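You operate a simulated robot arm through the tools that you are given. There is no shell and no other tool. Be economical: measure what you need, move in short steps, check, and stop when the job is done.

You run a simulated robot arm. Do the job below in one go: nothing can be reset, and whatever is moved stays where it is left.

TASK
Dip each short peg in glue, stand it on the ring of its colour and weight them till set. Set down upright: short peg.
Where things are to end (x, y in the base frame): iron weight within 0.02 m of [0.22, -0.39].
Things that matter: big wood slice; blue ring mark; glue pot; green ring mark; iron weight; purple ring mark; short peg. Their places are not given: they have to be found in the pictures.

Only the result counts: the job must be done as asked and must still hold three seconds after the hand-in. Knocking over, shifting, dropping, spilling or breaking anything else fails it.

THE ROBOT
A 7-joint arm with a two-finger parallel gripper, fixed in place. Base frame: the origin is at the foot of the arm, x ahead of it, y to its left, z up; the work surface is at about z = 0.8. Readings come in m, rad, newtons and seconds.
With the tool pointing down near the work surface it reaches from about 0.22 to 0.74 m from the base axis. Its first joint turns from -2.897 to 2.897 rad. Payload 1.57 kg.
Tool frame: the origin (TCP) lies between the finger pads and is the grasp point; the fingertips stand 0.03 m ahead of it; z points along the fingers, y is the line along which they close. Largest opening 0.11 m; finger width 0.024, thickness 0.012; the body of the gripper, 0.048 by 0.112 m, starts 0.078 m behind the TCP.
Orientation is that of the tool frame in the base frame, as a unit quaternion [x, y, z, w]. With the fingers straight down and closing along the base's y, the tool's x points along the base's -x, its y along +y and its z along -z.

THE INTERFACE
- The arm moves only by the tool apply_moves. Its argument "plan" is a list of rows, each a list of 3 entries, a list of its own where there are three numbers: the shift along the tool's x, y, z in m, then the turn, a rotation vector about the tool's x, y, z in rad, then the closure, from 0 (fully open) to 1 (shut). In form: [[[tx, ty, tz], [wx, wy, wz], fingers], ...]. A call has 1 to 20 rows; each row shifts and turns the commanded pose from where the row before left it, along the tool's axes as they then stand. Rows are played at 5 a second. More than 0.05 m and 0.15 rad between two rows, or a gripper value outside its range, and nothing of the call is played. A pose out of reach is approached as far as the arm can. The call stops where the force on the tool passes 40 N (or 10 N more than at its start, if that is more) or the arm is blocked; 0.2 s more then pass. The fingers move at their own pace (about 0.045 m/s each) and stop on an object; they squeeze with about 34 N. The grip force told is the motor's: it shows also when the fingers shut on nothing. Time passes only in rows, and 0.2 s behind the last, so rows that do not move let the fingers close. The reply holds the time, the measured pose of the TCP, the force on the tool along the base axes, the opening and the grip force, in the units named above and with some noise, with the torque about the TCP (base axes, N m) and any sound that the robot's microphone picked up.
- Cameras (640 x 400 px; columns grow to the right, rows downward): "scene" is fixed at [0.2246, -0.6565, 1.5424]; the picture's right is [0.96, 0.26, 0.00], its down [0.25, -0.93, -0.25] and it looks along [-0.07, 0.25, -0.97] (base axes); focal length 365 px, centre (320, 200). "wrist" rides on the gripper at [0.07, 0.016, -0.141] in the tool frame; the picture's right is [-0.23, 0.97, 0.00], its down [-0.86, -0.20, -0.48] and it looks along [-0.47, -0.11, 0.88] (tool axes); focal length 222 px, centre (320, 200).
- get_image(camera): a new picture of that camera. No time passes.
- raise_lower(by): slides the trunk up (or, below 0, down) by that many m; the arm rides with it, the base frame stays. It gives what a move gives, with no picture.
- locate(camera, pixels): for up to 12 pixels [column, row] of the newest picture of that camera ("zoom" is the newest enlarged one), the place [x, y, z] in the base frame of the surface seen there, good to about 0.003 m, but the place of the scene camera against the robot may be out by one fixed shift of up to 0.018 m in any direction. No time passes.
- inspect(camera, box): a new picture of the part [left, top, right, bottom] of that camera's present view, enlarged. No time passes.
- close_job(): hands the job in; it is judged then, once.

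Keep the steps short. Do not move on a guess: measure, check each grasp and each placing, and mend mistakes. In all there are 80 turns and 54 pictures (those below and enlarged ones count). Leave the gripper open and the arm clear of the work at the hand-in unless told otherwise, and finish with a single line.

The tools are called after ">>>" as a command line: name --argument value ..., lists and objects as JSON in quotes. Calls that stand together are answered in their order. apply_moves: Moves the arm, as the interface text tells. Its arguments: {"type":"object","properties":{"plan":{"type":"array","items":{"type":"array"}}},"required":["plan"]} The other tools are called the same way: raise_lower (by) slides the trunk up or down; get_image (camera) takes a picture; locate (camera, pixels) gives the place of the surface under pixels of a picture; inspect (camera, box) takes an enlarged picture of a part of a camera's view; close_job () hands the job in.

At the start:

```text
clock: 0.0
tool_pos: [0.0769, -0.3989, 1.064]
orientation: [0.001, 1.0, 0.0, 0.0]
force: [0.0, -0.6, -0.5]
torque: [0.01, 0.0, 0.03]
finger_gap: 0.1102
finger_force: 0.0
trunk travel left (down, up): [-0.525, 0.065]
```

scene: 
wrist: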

■ TEXT
Al di là del femminismo
In tutte le città italiane, insieme alle mimose e alle matrioske di Non Una di Meno, hanno sventolato le bandiere arcobaleno contro la guerra in Ucraina. E’ in corso un esodo di massa di donne che cercano di salvarsi la vita al confine dell’Ucraina, nascondendo i figli nei seminterrati degli ospedali o correndo mentre li tengono in braccio, mentre agli uomini è vietato scappare, per l’obbligo di arruolarsi. Secondo le Nazioni Unite, le donne sono le persone più a rischio di subire violenze legate al conflitto, non è una novità e oggi non si può non parlare di loro. Le violenze sulle donne sono all’ordine del giorno durante ogni guerra, e quest’anno, secondo il Manifesto, l’International rescue committee (IRC) ha stimato che 80mila donne partoriranno senza assistenza medica, dato che gli ospedali sono soggetti ai bombardamenti russi; in ogni caso la fuga con bambini piccoli è molto più complessa e si rivela per alcune donne impossibile, delineando un profilo allarmante di difficile soluzione.
Sciopero nazionale
Lo sciopero generale transfemminista sarà come ogni anno organizzato da Non Una di Meno, con l’adesione di diverse sigle sindacali, anche se non tutte: Usb, Cub, Cobas, Slai-Cobas, Adl Cobas, Sgb, Si Cobas e Usi. Si dichiara il “no” alla guerra e la lotta contro il patriarcato in tutte le sue forme, dalle prevaricazioni in campo lavorativo a quelle domestiche e sanitarie. Una anticipazione delle proteste era già avvenuta nei giorni scorsi con gli striscioni dei collettivi femministi di Roma contro i manifesti Pro Vita che con giganteschi feti in evidenza su vari muri della città hanno provato come al solito ad attaccare la legge 194 e sono stati fatti rimuovere dal Comune di Roma. Dichiaravano “Potere alle donne? Facciamole nascere”, mentre le femministe hanno risposto con “Il corpo è mio e decido io” in una diatriba stantia che sembrava essere superata diversi decenni fa e invece ritorna a farsi, noiosamente, sentire. D’altra parte siamo in Italia il Paese che secondo il Global gender gap 2021, un documento che censisce la disparità di genere in 156 Paesi, si colloca ad un vergognoso 63esimo posto, dopo il Perù; l’analisi è condotta negli ambiti di politica, economia, educazione e salute, quindi emerge che la partecipazione economica delle donne e le opportunità di lavoro siano scarse, nonché il supporto alla genitorialità e alla salute con le sue specificità femminili, ancora troppo poco considerate in campo medico-scientifico. Eppure siamo anche nel paese con il più alto numero di settantenni in Europa e il più basso tasso di investimenti in welfare, secondo il report Domina 2021 stilato dall’osservatorio nazionale sul lavoro domestico; ciò significa che l’assistenza agli anziani è pagata privatamente dalle famiglie e chi colma questa mancanza dello stato? Sempre le donne, le badanti che sono quasi il 90 per cento delle persone che lavorano come caregivers e di questo enorme numero il 70 per cento sono donne immigrate (IDOS 2021). Le questioni di genere si spostano, e l’emancipazione delle dinne italiane dai lavori domestici e di cura ricade semplicemente su donne provenienti da Paesi più poveri.

■ SET OF TASKS
[1] Quote the data above from the line containing "- Cameras (640" to the line containing "- raise_lower(by): slides", inclusive, and stop.
[2] Extend the text, starting right after its last sentence.

■ EXPECTED OUTPUTS
[1]
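- Cameras (640 x 400 px; columns grow to the right, rows downward): "scene" is fixed at [0.2246, -0.6565, 1.5424]; the picture's right is [0.96, 0.26, 0.00], its down [0.25, -0.93, -0.25] and it looks along [-0.07, 0.25, -0.97] (base axes); focal length 365 px, centre (320, 200). "wrist" rides on the gripper at [0.07, 0.016, -0.141] in the tool frame; the picture's right is [-0.23, 0.97, 0.00], its down [-0.86, -0.20, -0.48] and it looks along [-0.47, -0.11, 0.88] (tool axes); focal length 222 px, centre (320, 200).
- get_image(camera): a new picture of that camera. No time passes.
- raise_lower(by): slides the trunk up (or, below 0, down) by that many m; the arm rides with it, the base frame stays. It gives what a move gives, with no picture.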

[2]
Ancora tanto da fare
Insomma c’è da rimboccarsi le maniche, c’è ancora tanto da fare in fatto di parità e l’8 marzo è un giorno per parlarne, per incontrarsi e accrescere la sorellanza nelle piazze. A Roma alle 17 in piazza della Repubblica, a Milano alle 18 a Piazza Duca d’Aosta e in tutte le altre città d’Italia. Per chi non ha potuto scioperare, a causa di contratti di lavoro precari che non lo consentono, sono stati organizzate dal basso una serie di modalità di contestazione alternativa, indossando accessori fucsia, o cercando di rispondere il meno possibile a telefonate di lavoro, riducendo per quanto consentito l’attività lavorativa anche usufruendo di permessi per poter aderire alle manifestazioni.